Following the BRI’s announcement, which took place in Kazakhstan’s capital, China conveyed a newfound sense of foreign policy direction. Embodied within the BRI, it expressed ideational tenets linking to a Chinese Dream of a harmonious future that prioritised the place of China at the centre of international politics. Characterised by the win-win principle, China embarked on its BRI strategy geo-economically, extensively expanding prior projects in development per its relationship with Kazakhstan — specifically in the energy and infrastructure sectors. However, Kazakhstan, in keeping with its multi-vectored foreign policy approach, was able to seize the opportunity offered by the BRI by developing its infrastructure project of ‘Nurly Zhol,’ which enabled it to diversify its economic needs further while also increasing its geopolitical significance as a strategic player within Central Asia. Moreover, given its pivotal placement along the BRI network — significantly per the projects land route — Kazakhstan was able to, in essence, co-opt BRI projects and tie them directly to the Nurly Zhol, particularly enabling the retainment of its state agency against the backdrop of an all domineering and resurgent Chinese Grand Strategy seeking to realise the Chinese Dream through the fulfilment of the BRI.

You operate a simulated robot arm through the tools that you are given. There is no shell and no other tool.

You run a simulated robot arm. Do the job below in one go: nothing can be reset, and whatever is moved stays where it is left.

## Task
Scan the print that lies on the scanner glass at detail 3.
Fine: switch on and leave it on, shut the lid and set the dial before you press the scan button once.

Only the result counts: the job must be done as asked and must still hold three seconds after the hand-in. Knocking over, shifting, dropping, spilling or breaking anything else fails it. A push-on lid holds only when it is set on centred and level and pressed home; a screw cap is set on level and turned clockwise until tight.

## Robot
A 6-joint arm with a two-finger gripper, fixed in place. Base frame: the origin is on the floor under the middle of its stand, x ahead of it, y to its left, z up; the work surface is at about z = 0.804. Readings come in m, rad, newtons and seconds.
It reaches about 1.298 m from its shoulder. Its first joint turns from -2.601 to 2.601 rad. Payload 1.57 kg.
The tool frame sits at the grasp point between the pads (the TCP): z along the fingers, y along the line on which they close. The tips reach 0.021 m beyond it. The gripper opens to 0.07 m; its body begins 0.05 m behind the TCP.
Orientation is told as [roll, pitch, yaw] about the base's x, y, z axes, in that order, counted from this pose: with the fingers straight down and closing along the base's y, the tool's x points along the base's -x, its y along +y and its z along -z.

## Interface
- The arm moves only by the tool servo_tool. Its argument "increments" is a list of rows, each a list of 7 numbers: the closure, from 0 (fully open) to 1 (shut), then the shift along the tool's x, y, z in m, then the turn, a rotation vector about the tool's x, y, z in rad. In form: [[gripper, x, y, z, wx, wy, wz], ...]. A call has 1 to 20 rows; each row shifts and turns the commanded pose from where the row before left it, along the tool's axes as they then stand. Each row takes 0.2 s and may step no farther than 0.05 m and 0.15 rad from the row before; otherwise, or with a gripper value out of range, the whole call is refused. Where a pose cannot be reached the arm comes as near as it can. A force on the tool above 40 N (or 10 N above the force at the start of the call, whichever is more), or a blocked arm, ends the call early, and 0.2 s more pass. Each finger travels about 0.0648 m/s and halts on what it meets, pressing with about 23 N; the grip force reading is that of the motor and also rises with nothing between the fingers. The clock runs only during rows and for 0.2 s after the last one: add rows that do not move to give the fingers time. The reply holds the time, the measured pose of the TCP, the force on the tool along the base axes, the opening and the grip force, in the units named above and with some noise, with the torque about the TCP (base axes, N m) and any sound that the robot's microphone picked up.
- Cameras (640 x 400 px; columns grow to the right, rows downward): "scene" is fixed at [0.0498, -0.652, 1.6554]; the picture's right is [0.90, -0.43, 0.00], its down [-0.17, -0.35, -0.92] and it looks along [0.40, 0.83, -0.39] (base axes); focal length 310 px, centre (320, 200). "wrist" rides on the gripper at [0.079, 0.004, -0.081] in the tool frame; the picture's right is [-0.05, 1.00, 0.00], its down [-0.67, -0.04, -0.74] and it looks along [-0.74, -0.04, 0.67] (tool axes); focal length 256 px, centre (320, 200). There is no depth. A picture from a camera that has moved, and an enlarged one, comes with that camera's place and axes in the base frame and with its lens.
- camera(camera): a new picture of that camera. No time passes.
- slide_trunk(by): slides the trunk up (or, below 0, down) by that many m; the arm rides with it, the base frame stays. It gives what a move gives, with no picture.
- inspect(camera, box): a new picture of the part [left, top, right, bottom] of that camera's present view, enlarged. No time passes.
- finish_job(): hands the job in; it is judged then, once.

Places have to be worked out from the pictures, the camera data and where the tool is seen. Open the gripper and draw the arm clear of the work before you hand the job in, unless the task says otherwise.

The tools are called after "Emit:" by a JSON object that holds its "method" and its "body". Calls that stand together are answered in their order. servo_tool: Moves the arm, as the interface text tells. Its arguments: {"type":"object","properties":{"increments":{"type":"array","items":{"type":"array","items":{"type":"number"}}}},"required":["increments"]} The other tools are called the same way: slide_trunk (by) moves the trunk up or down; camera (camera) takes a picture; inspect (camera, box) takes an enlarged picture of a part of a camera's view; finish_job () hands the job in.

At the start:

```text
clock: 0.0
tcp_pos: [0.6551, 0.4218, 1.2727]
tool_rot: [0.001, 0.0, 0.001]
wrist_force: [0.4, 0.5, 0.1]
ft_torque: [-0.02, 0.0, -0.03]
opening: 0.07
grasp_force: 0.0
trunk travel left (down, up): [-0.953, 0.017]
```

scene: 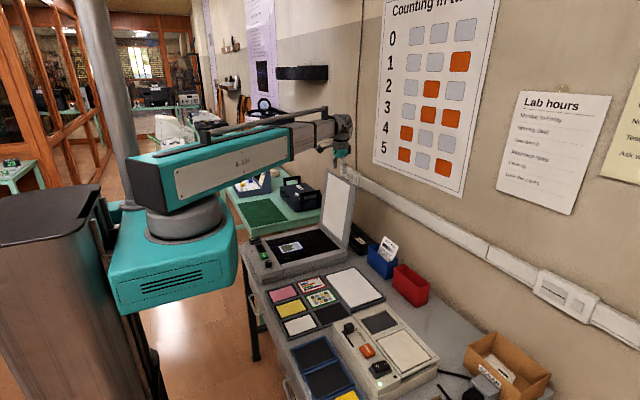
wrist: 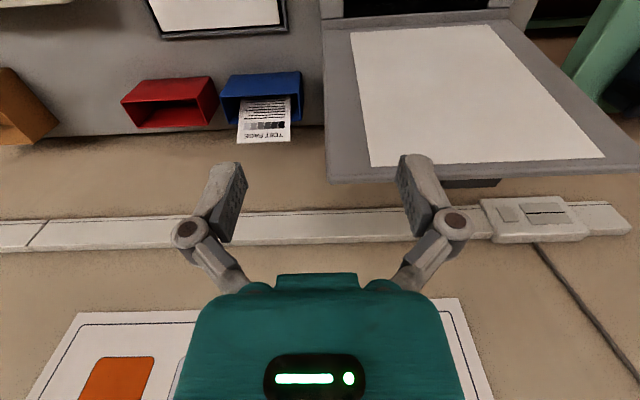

Hence, this paper argues that the BRI’s ability to align with its principle of win-win in the context of Kazakhstan has proved successful. However, this achievement has less to do with China’s independent realisation of the need to actively pursue and ensure that the project entails a sense of mutually beneficial — harmonious — a sense of win-win. Instead, Kazakhstan has emphasised that such an alignment with the project’s fundamental principles is reached, as seen through its persistence that the BRI be incorporated within its infrastructure project, the Nurly Zhol. In a sense, therefore, the Chinese Dream has been realised in Kazakhstan. The BRI’s success there has manifested alongside the Nurly Zhol, which reflects the Chinese Dream of a ‘resurgent’ China driven by a geoeconomic Grand Strategy and the tenets of a harmonious relationship with BRI partners. One that enables China’s pursuit of a Common Destiny shared by all who wish to partake in this geoeconomic endeavour — albeit ‘all under a heaven.’ More important is the recognition of Kazakhstan’s state agency in shaping and affecting the manner and nature of the BRI in its national strategy. The BRI has been a vessel by which Kazakhstan has been able to reinforce its multi-vector foreign policy and co-opt its projects for its own ‘Grand Strategy’ perse.

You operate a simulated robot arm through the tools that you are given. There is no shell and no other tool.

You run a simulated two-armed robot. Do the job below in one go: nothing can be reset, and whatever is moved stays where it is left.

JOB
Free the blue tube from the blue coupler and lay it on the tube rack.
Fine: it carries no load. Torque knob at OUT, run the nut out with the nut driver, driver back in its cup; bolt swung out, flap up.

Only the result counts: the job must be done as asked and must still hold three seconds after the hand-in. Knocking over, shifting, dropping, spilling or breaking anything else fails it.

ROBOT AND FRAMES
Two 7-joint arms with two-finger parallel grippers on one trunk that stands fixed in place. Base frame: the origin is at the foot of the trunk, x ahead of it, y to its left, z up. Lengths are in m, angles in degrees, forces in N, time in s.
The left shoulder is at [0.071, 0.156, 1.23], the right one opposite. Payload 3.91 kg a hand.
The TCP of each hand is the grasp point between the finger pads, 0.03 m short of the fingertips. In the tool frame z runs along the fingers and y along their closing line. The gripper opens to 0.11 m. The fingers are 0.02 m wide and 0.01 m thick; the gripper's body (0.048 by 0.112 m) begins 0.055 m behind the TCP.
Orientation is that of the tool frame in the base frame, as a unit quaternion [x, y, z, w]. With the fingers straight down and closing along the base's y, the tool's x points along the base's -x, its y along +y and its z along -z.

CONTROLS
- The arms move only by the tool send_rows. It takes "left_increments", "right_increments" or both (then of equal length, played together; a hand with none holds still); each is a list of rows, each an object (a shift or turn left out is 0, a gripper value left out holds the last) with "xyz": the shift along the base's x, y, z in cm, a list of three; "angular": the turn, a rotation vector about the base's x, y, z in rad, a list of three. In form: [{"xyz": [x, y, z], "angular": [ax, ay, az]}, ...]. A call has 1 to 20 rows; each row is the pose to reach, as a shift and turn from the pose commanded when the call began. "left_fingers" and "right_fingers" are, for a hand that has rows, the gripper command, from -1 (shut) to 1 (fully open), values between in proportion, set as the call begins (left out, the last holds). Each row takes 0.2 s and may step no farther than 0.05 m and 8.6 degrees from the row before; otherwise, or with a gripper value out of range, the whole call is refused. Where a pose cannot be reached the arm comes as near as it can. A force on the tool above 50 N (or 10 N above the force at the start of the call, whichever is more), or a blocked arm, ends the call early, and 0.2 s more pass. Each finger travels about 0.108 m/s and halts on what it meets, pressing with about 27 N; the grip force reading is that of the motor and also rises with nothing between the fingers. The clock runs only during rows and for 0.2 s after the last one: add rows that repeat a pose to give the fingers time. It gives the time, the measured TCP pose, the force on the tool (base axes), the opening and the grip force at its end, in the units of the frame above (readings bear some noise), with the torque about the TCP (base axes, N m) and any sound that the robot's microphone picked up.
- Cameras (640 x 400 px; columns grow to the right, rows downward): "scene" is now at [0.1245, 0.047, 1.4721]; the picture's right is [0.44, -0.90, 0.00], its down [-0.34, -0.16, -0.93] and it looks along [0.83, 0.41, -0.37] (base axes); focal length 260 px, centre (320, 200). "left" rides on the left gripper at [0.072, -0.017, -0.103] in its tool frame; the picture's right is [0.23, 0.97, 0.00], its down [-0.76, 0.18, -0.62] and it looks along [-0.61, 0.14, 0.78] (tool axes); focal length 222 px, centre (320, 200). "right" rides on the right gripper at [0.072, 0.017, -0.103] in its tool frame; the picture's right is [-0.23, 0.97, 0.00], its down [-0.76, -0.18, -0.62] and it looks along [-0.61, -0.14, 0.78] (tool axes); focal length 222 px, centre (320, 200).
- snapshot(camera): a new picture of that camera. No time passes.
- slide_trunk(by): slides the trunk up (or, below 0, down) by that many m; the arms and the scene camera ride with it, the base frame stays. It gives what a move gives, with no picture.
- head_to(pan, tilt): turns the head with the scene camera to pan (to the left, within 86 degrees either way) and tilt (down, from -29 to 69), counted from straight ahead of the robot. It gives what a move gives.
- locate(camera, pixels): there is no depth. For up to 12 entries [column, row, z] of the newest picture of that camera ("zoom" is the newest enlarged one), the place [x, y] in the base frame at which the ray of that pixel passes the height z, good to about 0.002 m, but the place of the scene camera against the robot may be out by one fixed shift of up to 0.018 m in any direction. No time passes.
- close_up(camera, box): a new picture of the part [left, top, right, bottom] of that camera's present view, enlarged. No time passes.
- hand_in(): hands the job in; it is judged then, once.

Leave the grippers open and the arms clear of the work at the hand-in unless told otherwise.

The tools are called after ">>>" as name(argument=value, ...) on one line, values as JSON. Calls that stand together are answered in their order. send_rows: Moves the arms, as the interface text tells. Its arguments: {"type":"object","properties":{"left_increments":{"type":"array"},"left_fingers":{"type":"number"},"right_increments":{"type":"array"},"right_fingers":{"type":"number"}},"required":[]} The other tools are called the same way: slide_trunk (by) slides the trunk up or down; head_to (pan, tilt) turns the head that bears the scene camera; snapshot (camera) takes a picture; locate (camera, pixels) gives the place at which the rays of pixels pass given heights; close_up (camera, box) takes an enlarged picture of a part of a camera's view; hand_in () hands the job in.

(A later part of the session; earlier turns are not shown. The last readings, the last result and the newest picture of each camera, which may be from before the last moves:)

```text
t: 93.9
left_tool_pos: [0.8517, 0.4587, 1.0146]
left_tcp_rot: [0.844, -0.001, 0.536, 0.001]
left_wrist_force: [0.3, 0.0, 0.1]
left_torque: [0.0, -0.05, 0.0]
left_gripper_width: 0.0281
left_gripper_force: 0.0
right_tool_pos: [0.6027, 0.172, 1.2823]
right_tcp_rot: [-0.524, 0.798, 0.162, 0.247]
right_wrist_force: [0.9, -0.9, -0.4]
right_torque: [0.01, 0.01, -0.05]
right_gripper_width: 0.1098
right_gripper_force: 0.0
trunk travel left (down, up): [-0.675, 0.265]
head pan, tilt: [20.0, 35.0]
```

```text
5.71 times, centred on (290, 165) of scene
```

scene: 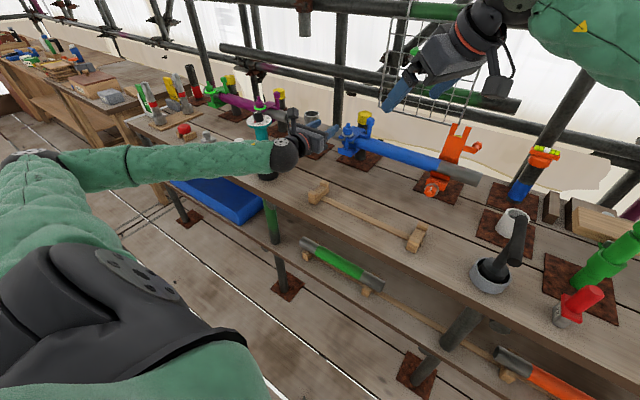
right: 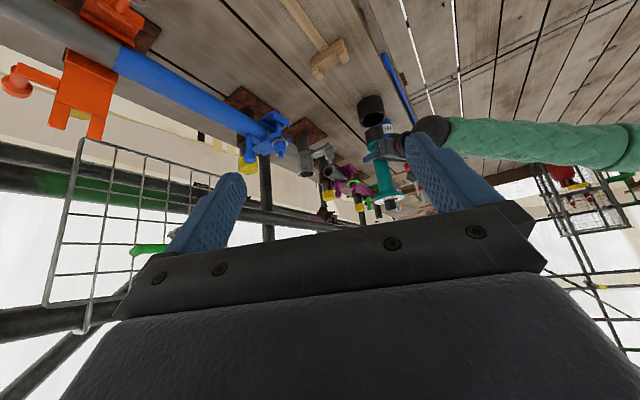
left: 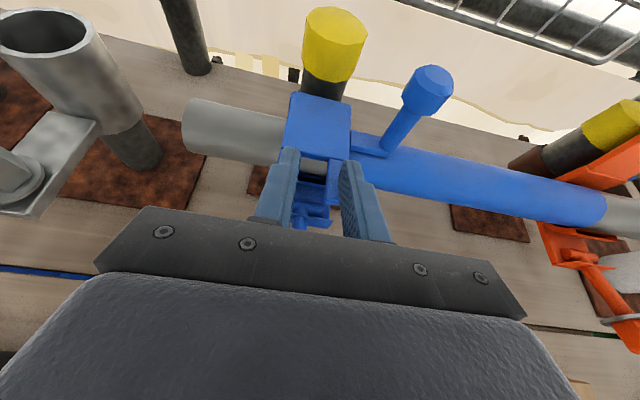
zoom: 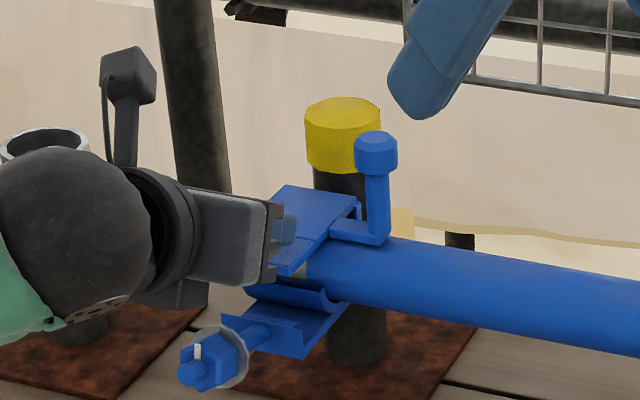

There is then the sense that while the Chinese Dream has begun to manifest itself through the BRI’s successful implementation throughout the region and primarily through Kazakhstan’s enthusiastic embrace of its objectives, the dream — at least in Kazakhstan — has taken the form of Kazakh characteristics.

Limitations and Avenues for Future Research

Despite this research’s aims and objectives being met and research questions being sufficiently addressed, there remain key areas that future studies should consider when studying the BRI — especially in Central Asia. Firstly, primary sources were unattainable, so studies should consider applying ethnographic research in Kazakhstan to note how projects and relations develop between Kazakh and Chinese businesses per specific infrastructure and energy projects. Moreover, using a case study does not lend itself sufficiently to replicating the findings identified in this research. Kazakhstan’s relationship with China varies significantly from the other Central Asian states. So further research should consider comparatively analysing relations between China, Kazakhstan, and the other states to gauge the consequences better and the impact the BRI has had on the region – and whether it has aligned with a principle of win-win cooperation and enabled the furtherment of the Chinese Dream or indeed Grand Strategy.

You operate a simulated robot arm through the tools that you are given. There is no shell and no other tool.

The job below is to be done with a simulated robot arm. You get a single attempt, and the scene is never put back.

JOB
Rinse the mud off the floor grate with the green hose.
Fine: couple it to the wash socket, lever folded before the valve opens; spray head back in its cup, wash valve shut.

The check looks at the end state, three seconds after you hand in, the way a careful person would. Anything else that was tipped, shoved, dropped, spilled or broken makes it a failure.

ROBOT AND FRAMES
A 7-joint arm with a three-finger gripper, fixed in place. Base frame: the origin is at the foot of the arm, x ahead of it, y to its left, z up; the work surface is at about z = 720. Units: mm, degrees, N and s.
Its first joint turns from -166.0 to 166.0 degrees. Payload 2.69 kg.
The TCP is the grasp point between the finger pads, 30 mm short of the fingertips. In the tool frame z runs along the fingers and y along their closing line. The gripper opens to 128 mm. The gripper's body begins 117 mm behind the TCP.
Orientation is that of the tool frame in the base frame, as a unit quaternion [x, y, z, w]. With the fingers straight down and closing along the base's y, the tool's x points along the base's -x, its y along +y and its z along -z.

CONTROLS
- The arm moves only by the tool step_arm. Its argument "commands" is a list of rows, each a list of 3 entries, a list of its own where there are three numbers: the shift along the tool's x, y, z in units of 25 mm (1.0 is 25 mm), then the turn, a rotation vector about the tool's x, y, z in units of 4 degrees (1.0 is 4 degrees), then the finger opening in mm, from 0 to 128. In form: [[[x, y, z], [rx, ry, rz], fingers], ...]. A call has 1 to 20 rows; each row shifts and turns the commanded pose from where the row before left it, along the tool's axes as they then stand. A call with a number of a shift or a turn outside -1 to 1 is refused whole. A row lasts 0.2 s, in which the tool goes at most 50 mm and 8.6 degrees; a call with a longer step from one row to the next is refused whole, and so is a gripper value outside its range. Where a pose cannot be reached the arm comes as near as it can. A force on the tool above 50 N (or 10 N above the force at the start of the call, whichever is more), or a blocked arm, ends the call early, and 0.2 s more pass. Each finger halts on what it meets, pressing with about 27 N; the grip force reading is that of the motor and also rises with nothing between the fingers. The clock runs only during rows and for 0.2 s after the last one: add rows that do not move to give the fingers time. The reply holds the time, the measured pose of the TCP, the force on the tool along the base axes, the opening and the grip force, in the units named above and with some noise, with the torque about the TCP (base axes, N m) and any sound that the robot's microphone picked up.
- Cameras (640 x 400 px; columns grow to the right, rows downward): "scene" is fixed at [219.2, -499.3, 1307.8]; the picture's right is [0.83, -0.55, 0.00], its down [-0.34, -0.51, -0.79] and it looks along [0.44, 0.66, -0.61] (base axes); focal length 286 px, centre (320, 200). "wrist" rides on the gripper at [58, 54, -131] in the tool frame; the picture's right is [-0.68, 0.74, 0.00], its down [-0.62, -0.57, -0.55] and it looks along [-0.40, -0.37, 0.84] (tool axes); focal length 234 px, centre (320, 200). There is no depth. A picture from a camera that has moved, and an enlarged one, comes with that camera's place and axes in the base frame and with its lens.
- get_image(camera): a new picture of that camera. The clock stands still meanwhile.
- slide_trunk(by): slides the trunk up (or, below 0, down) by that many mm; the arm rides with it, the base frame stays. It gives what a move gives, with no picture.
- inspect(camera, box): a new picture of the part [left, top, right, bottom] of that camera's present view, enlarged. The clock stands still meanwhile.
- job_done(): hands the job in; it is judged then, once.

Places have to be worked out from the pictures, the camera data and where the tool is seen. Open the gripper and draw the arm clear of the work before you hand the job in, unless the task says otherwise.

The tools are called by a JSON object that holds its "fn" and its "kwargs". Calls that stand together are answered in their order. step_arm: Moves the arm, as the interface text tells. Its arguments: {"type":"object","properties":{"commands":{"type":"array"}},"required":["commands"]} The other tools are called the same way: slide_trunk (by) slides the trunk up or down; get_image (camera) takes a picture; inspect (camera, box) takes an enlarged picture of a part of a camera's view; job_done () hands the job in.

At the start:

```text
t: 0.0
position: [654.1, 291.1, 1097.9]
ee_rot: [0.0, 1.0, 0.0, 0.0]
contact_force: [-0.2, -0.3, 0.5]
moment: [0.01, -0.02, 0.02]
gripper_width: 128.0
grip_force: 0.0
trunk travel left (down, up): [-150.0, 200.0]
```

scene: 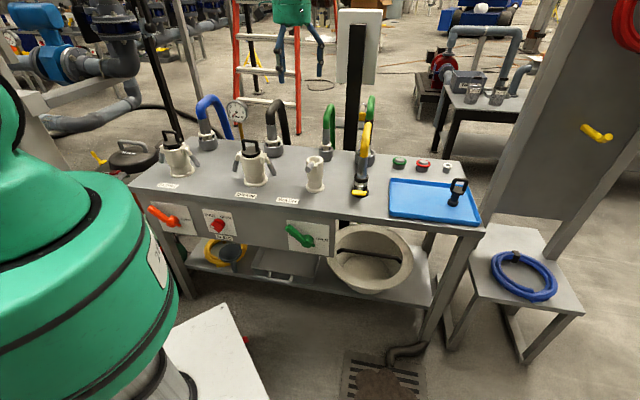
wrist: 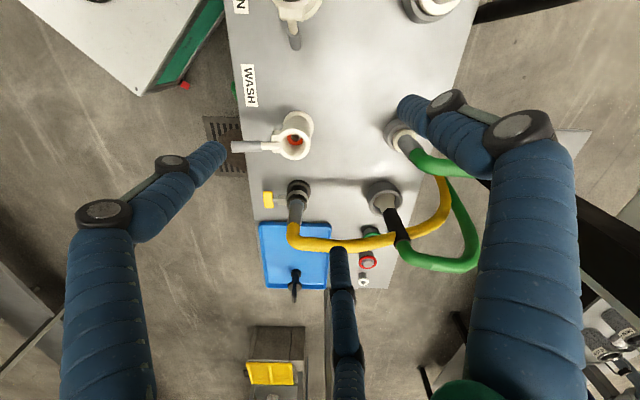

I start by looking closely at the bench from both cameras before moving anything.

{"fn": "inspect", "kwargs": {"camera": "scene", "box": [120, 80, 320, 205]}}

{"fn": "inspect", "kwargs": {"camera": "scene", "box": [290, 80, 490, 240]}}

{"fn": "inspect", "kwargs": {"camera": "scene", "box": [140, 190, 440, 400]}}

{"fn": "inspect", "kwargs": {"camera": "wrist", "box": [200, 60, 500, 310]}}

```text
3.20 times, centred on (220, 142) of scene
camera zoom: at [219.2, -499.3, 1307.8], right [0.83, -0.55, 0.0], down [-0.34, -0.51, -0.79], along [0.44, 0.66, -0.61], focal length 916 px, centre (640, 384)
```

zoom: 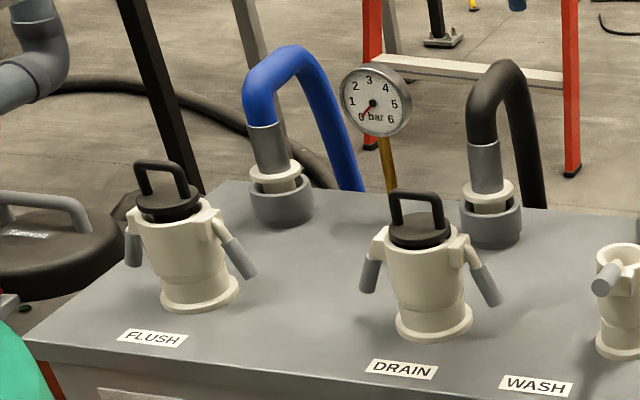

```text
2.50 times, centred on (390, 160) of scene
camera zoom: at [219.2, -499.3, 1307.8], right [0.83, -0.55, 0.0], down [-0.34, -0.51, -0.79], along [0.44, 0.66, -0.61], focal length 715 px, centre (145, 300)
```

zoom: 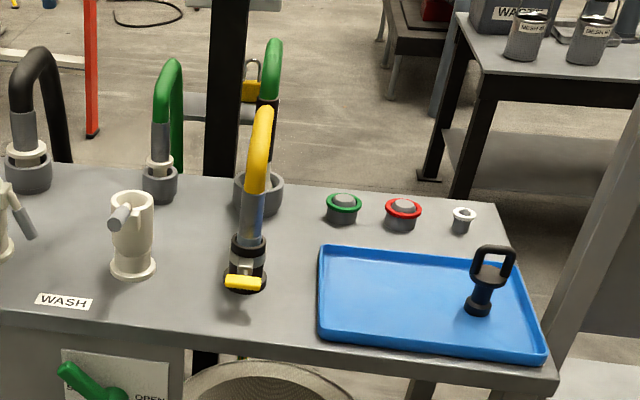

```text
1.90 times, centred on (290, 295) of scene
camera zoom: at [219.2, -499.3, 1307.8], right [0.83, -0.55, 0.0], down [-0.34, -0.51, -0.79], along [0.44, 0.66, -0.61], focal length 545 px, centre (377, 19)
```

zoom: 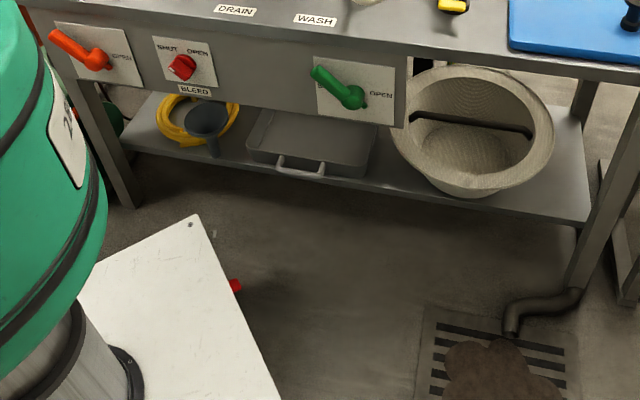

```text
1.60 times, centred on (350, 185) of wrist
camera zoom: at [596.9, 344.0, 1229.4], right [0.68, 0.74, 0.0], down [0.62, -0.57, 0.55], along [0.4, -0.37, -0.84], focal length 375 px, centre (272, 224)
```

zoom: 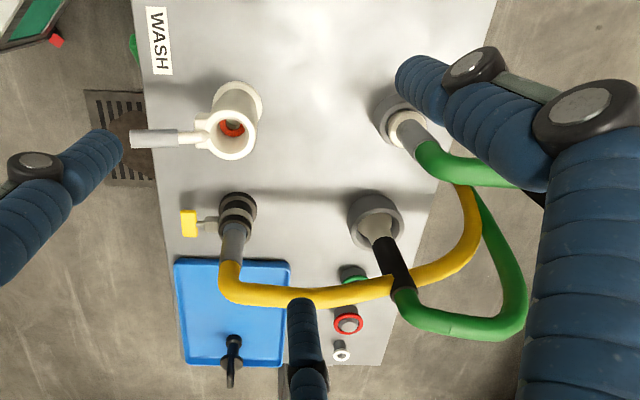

The critical question is how the western-order best approach this resurgent China that appears more capable of achieving global primacy through the prism of the BRI. A key player in future relations within Eurasia is the role of the EU in acting as a counterbalance to China’s presence in the region. Indeed, recent developments have emerged between Kazakhstan and the regional institution, so how this affects the realisation of the Chinese Dream, Grand Strategy, and effectively the BRI’s potential for success are all questions that should be raised in future research analyses. Moreover, this paper has highlighted the critical linkage between China’s Grand Strategy and its Chinese Dream and how both manifest in the form of the BRI. This was only achieved by incorporating a framework that emphasised both the material and geoeconomic elements, with the conceptual and narrative facets underpinning Chinese foreign policy conduct.

Furthermore, as exemplified by analytic eclecticism, it points to a new way to understand the BRI as country-specific rather than as a monolithic, domineering entity, as former studies have assumed. The BRI, as in the case of Kazakhstan, has been localised in keeping with its win-win principle. Whether this was intended on the part of Beijing only serves as a question for future research.